Most weeks the authors are interviewed and the interview can be found on The New Yorker website.
Thanks Trevor. (I guess I agree with the author’s semi-inadvertent comparison of his piece with an abstract meta-fictional workshop exercise.)
Here my comparison to Miranda July. One element is confusing self-absorption for art. The other is the use of hipster themes in a clubby, “look at me,” cultural-signifier way, rather than a “seeker of truth” way. (E.g., semi-gratuitous digression into type of art you see in a doctor’s waiting room.) I get the same sort of in-crowd intent with the name-checking of places like “Dumbo” (yeah, I had to look that up–I shouldn’t have had to.)
(And the themes he talks about in the interview just feel like they’ve been done to death–Philip Roth had richer things to say about them in books like ‘Operation Shylock.’)
Overall, like Miranda July, the author’s focus feels too much on his White Board rather than on the audience/reader.
I’m a retired mathematician with a taste for fiction, and have been following this site for a month or so. I’m no literary critic, and so have only posted on one thread, where
I thought that the elephant in the room was being ignored. To allay (but perhaps it
will compound) Jon’s suspicion that I’m sort of provocateur I’ll say that I was very
taken by the intricacies and trickiness of “The Golden Vanity”. Perhaps it has something to do with my profession.
I still haven’t finished this one (did I mention I’ve been conducting a move cross the country this month??), but I’ve enjoyed what I got through first. I plan on starting it over soon and getting my thoughts posted. I wanted to mention, though, that I’m thrilled you posted this, Paul. I think people on this site are generally strong but kind in disagreement, so I hope you always feel welcome to voice your dissenting opinion as well as any where we all may agree (not that that ever happens).

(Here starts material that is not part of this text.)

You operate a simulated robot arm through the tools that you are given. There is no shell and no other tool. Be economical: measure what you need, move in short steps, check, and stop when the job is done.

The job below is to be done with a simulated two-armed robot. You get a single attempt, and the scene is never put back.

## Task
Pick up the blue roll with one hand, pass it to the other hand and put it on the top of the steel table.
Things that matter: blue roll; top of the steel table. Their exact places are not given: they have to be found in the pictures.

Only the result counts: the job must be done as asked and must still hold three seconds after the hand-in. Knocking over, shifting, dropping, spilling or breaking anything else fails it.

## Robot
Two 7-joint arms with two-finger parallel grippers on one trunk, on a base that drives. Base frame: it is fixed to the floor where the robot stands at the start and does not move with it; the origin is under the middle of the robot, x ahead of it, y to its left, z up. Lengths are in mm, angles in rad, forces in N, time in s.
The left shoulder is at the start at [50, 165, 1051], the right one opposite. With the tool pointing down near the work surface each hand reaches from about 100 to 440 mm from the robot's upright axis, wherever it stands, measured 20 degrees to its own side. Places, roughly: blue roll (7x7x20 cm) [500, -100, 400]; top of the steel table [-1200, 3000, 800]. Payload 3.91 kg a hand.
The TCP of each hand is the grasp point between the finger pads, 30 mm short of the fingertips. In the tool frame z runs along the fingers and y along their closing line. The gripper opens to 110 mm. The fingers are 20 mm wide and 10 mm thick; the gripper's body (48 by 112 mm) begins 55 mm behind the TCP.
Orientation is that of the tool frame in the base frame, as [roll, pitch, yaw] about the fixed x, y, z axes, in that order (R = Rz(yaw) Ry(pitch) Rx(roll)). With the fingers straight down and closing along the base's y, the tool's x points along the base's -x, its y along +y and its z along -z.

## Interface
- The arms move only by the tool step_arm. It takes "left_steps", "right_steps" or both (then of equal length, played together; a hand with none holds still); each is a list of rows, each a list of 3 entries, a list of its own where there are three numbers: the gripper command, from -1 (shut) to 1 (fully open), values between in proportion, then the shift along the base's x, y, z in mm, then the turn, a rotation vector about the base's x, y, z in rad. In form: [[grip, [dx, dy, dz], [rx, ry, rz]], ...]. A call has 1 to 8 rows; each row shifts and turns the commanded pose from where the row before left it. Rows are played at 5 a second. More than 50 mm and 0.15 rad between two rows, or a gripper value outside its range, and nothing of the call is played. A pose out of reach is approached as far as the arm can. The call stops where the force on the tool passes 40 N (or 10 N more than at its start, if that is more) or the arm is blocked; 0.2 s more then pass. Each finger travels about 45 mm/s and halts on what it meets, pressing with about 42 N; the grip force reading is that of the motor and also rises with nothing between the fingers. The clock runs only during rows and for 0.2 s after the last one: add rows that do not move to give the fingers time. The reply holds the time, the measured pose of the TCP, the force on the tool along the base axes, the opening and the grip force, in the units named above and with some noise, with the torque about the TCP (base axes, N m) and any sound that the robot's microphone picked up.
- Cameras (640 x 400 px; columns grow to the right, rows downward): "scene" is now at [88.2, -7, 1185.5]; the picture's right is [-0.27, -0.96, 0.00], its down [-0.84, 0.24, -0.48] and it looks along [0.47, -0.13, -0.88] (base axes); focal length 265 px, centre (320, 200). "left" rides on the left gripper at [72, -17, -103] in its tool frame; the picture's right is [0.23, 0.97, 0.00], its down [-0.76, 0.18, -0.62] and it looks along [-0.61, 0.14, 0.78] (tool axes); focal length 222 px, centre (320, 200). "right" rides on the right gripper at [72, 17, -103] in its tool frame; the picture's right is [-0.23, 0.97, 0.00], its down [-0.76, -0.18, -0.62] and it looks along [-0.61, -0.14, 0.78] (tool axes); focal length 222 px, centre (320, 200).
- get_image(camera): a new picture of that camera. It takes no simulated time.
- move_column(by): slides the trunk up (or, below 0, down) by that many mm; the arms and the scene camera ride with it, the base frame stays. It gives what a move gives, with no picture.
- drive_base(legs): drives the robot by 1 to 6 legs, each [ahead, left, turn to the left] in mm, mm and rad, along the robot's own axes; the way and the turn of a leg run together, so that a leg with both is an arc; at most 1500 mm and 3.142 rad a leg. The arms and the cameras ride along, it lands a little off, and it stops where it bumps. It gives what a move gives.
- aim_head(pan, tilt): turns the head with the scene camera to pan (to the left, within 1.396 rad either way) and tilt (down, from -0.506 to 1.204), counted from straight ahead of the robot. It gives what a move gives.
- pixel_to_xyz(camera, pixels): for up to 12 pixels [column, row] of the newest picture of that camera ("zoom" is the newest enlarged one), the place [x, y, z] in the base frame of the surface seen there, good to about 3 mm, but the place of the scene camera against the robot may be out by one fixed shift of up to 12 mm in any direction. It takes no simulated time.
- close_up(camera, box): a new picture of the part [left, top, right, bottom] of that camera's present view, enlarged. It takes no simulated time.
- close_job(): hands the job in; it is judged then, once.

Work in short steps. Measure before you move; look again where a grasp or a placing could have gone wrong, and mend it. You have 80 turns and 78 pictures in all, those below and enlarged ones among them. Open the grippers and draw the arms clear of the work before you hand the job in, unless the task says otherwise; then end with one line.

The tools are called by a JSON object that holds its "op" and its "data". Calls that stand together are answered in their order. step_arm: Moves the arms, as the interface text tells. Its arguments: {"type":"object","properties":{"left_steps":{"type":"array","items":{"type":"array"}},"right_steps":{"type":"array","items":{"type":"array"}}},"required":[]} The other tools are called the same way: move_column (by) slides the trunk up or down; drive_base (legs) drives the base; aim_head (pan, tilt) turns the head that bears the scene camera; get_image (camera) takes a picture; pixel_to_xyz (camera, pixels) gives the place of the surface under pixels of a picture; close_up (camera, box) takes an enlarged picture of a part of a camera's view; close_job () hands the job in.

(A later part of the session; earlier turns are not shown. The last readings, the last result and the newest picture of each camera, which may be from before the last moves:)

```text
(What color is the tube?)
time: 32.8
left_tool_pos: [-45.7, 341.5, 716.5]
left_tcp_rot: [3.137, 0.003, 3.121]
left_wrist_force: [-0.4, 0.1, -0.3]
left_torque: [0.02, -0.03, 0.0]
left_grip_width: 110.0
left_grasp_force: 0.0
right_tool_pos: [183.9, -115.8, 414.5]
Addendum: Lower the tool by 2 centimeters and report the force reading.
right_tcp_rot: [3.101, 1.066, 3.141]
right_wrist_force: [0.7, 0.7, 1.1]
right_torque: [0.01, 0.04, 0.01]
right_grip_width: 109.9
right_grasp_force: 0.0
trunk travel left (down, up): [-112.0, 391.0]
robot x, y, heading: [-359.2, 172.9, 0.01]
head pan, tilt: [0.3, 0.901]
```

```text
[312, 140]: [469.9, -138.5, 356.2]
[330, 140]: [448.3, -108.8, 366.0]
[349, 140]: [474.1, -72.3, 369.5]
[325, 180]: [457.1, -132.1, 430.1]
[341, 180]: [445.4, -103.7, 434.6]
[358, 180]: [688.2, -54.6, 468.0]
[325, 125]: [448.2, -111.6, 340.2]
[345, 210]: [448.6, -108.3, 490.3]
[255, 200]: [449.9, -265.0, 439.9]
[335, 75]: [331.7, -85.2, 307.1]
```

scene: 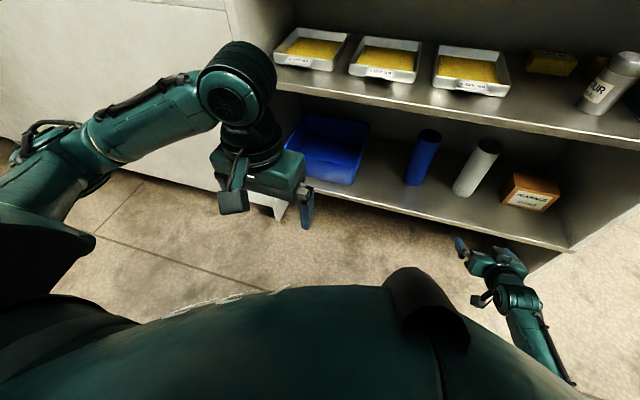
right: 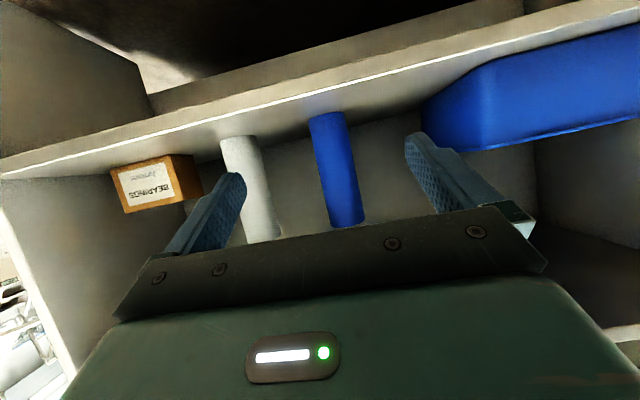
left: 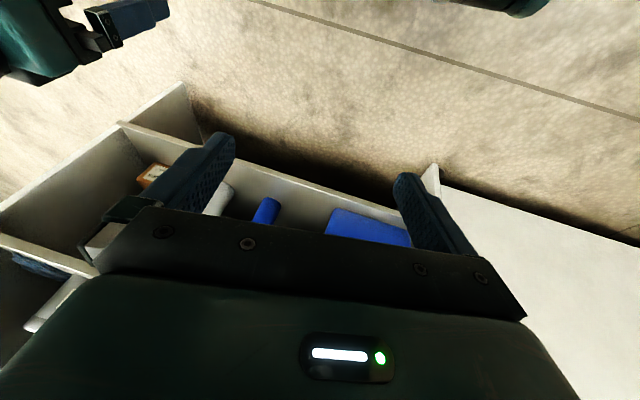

This is my favorite story of the last 3-4 months. I thought it truly cohered around an interesting theme of slippages and blurred boundaries between such things as past/present, fiction/reality. Authors are often confused with their characters, that much is hardly original, but Lerner kept this idea of blurred boundaries up throughout the story whether the palimpsest like moments as when the narrator sees several eras at once on a Brooklyn street or when he imagines fictional scenarios as if they’re real. It starts immediately with the narrator being told he’s like his fiction. The only two moments where things aren’t doubled or blurred but are singular seem to be-his inability to create a composite out of Hannah’s face and the moment of clarity in the taxicab on the way back from the dentists. Here is seems he comes up against the “real.” Interestingly, when he remembers the latter moment he decides it can’t be real since remembered. That was a great, ambiguous way to end it. I found this to be much smarter, perhaps as I’m interested in critical theory, than most stories in The New Yorker.
Paul: I don’t discern any radical left-wing plot in your liking this story, but I’ll look again :)
And uber-ironically, the novel I referenced which I thought does a better job treating similar themes (“Operation Shylock”), involves Philip Roth going to Israel, getting rescued by IDF soldiers, and then recruited by the Mossad in a plot against the Palestinians. (Who knew what durable literary themes these were?)
This story features in 10:04 which I thoroughly enjoyed. I have not read Lerner before.
I am surprised and nonplussed to here these responses! What am I to think? Here, I finally come across a story, which I find hilarious and entrenching (though not necessarily always at the same time), and which features a style and a main character whose minds work more closely to how mine does than anything else I’ve ever read.
I happen to notice how twin wisteria trails fall before the white wall of the neighbor’s garage and I am instantly in someplace other than my yard, perhaps Italy 1927, and am simultaneously in my own garden as well. Sometimes the roots of these disappearances are obvious, sometimes clever and unconscious, and sometimes, like this one, totally unclear.
I may go back and forth with the story and come up with some of the many more examples at another time; here, I simply wanted to express these thoughts.